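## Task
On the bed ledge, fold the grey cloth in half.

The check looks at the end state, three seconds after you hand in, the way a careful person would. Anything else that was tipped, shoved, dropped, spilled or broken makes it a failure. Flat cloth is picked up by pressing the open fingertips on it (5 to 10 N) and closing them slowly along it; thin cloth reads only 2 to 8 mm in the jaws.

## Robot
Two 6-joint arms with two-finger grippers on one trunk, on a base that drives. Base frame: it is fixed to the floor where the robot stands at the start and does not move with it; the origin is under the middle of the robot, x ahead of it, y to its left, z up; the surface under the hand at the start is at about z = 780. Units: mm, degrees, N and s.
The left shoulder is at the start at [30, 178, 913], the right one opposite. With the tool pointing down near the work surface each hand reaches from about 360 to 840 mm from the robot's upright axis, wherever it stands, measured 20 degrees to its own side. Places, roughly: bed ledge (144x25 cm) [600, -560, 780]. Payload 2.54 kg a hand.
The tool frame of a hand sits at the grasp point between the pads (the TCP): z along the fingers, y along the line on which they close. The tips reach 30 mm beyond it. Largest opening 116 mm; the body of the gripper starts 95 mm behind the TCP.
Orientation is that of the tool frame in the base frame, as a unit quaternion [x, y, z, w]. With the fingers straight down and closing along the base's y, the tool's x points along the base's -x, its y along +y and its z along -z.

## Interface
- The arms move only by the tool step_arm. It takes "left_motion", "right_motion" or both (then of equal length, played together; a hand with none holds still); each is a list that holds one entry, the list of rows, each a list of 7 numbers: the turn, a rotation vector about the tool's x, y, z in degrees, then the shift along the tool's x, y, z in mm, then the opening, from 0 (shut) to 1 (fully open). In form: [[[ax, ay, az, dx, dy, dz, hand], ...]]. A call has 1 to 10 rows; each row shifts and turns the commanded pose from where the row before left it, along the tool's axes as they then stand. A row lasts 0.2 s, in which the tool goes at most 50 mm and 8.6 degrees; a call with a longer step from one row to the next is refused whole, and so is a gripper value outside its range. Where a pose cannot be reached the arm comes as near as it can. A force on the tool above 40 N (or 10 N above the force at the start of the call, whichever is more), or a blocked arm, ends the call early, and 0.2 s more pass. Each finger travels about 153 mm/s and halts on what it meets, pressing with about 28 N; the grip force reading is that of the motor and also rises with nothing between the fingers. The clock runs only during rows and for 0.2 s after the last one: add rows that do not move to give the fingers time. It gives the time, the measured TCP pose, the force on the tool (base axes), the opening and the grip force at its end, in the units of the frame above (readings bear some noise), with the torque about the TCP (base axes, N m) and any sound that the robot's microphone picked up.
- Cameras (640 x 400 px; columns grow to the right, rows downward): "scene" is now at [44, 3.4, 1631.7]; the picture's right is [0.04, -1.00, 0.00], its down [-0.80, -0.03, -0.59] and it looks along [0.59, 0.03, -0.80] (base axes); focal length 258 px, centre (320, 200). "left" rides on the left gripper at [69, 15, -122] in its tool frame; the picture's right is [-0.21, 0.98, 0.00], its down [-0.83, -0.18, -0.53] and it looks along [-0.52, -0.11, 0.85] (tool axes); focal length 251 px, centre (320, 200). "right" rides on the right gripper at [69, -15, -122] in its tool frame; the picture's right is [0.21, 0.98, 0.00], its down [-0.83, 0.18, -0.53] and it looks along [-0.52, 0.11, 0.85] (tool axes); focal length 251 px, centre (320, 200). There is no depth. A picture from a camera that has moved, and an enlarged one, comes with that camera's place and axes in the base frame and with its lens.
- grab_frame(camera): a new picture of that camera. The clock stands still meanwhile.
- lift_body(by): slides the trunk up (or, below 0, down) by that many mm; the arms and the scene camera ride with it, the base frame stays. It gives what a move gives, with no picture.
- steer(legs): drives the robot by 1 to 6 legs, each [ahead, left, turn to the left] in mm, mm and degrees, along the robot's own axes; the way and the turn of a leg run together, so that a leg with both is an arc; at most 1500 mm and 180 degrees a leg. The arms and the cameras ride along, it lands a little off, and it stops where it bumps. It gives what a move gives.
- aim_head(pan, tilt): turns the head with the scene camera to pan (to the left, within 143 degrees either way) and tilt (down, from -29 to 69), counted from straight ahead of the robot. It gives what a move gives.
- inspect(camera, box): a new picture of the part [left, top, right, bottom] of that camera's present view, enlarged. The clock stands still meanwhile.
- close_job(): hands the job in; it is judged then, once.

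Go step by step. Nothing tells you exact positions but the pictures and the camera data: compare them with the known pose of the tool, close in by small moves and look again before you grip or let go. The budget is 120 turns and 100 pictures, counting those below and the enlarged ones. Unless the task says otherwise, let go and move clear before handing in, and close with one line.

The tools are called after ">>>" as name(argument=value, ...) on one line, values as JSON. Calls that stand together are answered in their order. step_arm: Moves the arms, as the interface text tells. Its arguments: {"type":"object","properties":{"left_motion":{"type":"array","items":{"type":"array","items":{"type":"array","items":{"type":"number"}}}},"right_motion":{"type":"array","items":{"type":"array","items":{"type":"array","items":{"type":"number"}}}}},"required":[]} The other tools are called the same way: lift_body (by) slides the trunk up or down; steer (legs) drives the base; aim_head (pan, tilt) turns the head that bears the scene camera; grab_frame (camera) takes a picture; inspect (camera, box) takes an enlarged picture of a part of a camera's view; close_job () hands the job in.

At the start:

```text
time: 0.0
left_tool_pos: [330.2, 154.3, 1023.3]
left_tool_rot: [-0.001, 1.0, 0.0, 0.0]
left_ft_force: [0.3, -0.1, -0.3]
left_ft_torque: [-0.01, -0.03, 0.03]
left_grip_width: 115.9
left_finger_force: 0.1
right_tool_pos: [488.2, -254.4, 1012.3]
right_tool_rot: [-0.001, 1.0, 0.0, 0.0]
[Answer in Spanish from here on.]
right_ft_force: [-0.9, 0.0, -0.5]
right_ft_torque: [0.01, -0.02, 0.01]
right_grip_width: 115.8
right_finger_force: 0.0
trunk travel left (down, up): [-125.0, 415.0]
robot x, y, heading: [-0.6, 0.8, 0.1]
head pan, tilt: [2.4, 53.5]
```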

● **What is asked**:
Retype, word for word, every line from the line with "- close_job(): hands" to the line with "Go step by step.", inclusive. Add nothing.

● **Solution below**:
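- close_job(): hands the job in; it is judged then, once.

Go step by step. Nothing tells you exact positions but the pictures and the camera data: compare them with the known pose of the tool, close in by small moves and look again before you grip or let go. The budget is 120 turns and 100 pictures, counting those below and the enlarged ones. Unless the task says otherwise, let go and move clear before handing in, and close with one line.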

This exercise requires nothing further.